> **Request**
Restate the entire listing word for word. Format the lines as a JSON array of strings and drop empty lines.

> **Supplied data**

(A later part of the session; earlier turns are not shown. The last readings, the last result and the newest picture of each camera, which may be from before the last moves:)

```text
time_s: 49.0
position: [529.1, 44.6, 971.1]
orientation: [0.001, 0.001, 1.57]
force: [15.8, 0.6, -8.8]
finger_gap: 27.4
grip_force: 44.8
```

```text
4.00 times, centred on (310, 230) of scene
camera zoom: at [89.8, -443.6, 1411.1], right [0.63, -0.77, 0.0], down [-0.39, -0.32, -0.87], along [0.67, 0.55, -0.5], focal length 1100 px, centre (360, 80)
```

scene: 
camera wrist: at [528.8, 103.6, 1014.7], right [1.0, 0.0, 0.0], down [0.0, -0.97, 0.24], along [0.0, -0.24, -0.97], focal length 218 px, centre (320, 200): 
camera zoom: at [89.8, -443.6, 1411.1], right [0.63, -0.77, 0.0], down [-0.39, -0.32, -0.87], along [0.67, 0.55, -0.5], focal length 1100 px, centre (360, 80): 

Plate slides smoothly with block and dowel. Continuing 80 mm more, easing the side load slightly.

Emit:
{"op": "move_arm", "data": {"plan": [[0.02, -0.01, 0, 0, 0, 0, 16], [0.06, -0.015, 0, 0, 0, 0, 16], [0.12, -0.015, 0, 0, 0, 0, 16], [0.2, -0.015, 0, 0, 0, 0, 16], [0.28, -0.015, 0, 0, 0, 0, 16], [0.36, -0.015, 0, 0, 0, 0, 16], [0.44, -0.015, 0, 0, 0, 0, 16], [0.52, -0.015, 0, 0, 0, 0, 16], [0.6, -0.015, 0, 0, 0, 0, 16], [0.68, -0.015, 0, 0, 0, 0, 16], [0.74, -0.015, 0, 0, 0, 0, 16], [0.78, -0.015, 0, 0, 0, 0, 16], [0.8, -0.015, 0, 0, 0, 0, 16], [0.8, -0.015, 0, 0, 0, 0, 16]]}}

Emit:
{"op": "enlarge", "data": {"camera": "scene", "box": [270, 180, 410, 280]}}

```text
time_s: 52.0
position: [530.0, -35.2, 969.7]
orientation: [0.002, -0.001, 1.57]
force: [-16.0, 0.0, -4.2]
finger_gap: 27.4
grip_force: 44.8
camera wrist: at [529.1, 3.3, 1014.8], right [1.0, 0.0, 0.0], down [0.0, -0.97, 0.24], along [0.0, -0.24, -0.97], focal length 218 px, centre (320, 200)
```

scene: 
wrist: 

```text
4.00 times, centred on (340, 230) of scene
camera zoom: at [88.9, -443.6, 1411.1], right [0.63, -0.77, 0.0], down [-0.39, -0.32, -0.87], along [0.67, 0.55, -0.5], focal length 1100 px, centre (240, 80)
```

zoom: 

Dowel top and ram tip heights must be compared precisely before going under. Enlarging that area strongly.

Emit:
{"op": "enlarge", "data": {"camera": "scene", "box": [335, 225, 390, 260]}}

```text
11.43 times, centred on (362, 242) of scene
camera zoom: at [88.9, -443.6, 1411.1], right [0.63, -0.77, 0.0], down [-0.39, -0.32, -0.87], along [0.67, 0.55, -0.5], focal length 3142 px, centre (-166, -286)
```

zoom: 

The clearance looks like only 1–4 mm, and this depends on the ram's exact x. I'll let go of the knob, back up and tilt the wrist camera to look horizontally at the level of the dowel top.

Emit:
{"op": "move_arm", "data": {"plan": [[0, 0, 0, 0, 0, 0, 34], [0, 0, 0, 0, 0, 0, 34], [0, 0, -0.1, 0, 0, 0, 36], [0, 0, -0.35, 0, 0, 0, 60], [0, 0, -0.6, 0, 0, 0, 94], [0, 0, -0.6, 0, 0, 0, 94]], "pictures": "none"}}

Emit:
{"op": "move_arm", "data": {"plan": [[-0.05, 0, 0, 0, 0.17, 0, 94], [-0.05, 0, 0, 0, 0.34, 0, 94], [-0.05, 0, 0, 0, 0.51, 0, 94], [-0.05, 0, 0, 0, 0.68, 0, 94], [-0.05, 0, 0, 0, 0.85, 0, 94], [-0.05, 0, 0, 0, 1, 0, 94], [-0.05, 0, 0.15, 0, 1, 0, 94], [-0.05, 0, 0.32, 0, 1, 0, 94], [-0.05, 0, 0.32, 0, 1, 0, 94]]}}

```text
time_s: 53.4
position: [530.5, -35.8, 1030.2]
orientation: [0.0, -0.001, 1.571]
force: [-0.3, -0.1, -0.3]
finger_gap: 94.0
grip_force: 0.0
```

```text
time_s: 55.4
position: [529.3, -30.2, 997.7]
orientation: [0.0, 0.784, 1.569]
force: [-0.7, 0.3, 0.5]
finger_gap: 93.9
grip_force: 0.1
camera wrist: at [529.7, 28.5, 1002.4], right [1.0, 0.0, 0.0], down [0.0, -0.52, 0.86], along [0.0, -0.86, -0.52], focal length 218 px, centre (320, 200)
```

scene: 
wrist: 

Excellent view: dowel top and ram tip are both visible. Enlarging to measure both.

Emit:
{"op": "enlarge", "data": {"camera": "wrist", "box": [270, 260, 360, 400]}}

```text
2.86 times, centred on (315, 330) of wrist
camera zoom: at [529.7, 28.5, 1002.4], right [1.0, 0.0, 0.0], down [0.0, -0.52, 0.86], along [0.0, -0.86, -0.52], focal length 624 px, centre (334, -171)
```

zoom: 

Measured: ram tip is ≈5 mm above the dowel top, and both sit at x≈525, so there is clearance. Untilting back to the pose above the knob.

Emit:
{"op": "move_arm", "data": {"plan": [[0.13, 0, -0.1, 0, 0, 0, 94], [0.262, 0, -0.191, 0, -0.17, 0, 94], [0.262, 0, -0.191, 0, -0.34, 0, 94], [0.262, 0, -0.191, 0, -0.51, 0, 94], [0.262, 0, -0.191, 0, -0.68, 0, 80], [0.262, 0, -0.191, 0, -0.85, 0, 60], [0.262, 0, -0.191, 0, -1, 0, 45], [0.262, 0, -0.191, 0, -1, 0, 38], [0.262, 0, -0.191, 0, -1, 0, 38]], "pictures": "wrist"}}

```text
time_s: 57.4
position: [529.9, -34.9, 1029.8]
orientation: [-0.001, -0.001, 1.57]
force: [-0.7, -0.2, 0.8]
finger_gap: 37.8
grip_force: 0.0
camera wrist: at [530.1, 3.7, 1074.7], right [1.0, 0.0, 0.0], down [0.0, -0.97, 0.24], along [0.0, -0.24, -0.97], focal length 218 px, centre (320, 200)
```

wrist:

> **Exercise output**
[
  "(A later part of the session; earlier turns are not shown. The last readings, the last result and the newest picture of each camera, which may be from before the last moves:)",
  "```text",
  "time_s: 49.0",
  "position: [529.1, 44.6, 971.1]",
  "orientation: [0.001, 0.001, 1.57]",
  "force: [15.8, 0.6, -8.8]",
  "finger_gap: 27.4",
  "grip_force: 44.8",
  "```",
  "```text",
  "4.00 times, centred on (310, 230) of scene",
  "camera zoom: at [89.8, -443.6, 1411.1], right [0.63, -0.77, 0.0], down [-0.39, -0.32, -0.87], along [0.67, 0.55, -0.5], focal length 1100 px, centre (360, 80)",
  "```",
  "scene: ",
  "camera wrist: at [528.8, 103.6, 1014.7], right [1.0, 0.0, 0.0], down [0.0, -0.97, 0.24], along [0.0, -0.24, -0.97], focal length 218 px, centre (320, 200): ",
  "camera zoom: at [89.8, -443.6, 1411.1], right [0.63, -0.77, 0.0], down [-0.39, -0.32, -0.87], along [0.67, 0.55, -0.5], focal length 1100 px, centre (360, 80): ",
  "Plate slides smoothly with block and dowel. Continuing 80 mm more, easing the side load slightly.",
  "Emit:",
  "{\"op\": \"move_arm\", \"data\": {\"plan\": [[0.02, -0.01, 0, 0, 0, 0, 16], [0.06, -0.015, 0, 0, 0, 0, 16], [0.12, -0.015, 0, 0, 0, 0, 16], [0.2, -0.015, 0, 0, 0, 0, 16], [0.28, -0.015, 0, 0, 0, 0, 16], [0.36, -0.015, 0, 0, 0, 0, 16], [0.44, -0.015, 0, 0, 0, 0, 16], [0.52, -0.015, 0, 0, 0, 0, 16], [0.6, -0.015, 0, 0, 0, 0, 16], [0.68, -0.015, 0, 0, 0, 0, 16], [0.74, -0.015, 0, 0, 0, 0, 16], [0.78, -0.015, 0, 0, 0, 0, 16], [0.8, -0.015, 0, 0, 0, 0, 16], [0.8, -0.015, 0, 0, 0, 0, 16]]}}",
  "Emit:",
  "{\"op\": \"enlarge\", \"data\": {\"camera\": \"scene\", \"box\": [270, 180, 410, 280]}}",
  "```text",
  "time_s: 52.0",
  "position: [530.0, -35.2, 969.7]",
  "orientation: [0.002, -0.001, 1.57]",
  "force: [-16.0, 0.0, -4.2]",
  "finger_gap: 27.4",
  "grip_force: 44.8",
  "camera wrist: at [529.1, 3.3, 1014.8], right [1.0, 0.0, 0.0], down [0.0, -0.97, 0.24], along [0.0, -0.24, -0.97], focal length 218 px, centre (320, 200)",
  "```",
  "scene: ",
  "wrist: ",
  "```text",
  "4.00 times, centred on (340, 230) of scene",
  "camera zoom: at [88.9, -443.6, 1411.1], right [0.63, -0.77, 0.0], down [-0.39, -0.32, -0.87], along [0.67, 0.55, -0.5], focal length 1100 px, centre (240, 80)",
  "```",
  "zoom: ",
  "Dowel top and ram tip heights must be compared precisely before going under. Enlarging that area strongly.",
  "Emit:",
  "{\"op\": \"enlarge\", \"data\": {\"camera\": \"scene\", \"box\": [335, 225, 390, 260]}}",
  "```text",
  "11.43 times, centred on (362, 242) of scene",
  "camera zoom: at [88.9, -443.6, 1411.1], right [0.63, -0.77, 0.0], down [-0.39, -0.32, -0.87], along [0.67, 0.55, -0.5], focal length 3142 px, centre (-166, -286)",
  "```",
  "zoom: ",
  "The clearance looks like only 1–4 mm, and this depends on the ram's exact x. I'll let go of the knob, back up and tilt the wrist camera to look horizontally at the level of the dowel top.",
  "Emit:",
  "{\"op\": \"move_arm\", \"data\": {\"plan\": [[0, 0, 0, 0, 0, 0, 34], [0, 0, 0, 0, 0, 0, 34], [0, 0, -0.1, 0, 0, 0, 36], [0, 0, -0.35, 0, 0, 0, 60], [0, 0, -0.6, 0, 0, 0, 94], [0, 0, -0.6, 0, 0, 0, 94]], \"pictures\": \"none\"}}",
  "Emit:",
  "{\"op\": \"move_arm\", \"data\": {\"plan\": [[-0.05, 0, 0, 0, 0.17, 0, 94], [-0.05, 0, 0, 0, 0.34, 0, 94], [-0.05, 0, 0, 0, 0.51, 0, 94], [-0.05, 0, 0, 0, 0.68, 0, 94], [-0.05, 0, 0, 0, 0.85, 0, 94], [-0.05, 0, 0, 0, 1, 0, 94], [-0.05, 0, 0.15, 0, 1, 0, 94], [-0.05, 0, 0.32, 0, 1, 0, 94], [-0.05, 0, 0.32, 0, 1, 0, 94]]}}",
  "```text",
  "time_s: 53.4",
  "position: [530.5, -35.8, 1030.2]",
  "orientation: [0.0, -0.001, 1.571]",
  "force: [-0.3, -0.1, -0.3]",
  "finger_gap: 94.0",
  "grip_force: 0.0",
  "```",
  "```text",
  "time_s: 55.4",
  "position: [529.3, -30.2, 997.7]",
  "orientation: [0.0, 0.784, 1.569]",
  "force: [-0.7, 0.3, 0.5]",
  "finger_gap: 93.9",
  "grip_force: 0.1",
  "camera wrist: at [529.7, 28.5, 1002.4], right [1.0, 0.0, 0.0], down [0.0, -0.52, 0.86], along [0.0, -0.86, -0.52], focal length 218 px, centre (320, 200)",
  "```",
  "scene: ",
  "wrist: ",
  "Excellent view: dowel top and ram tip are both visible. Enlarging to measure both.",
  "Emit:",
  "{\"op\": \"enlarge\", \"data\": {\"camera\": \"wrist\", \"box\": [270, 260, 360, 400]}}",
  "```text",
  "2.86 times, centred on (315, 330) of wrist",
  "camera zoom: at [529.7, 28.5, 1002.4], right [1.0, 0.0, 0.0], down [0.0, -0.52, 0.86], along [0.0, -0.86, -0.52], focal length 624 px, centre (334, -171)",
  "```",
  "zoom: ",
  "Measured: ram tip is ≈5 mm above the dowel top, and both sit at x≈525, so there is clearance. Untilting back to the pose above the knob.",
  "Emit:",
  "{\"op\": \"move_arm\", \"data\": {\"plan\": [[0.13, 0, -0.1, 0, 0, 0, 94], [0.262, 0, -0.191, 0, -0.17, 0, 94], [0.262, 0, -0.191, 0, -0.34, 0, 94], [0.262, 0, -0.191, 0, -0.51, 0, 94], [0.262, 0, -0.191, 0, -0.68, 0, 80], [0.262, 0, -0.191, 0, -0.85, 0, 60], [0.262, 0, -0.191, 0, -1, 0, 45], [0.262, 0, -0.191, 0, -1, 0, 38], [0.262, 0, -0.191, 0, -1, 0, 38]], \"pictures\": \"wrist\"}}",
  "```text",
  "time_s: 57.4",
  "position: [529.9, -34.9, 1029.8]",
  "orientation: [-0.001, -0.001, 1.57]",
  "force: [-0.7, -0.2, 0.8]",
  "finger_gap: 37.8",
  "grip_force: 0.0",
  "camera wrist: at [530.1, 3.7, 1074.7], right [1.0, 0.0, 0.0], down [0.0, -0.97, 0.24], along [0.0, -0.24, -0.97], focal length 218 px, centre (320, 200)",
  "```",
  "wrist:"
]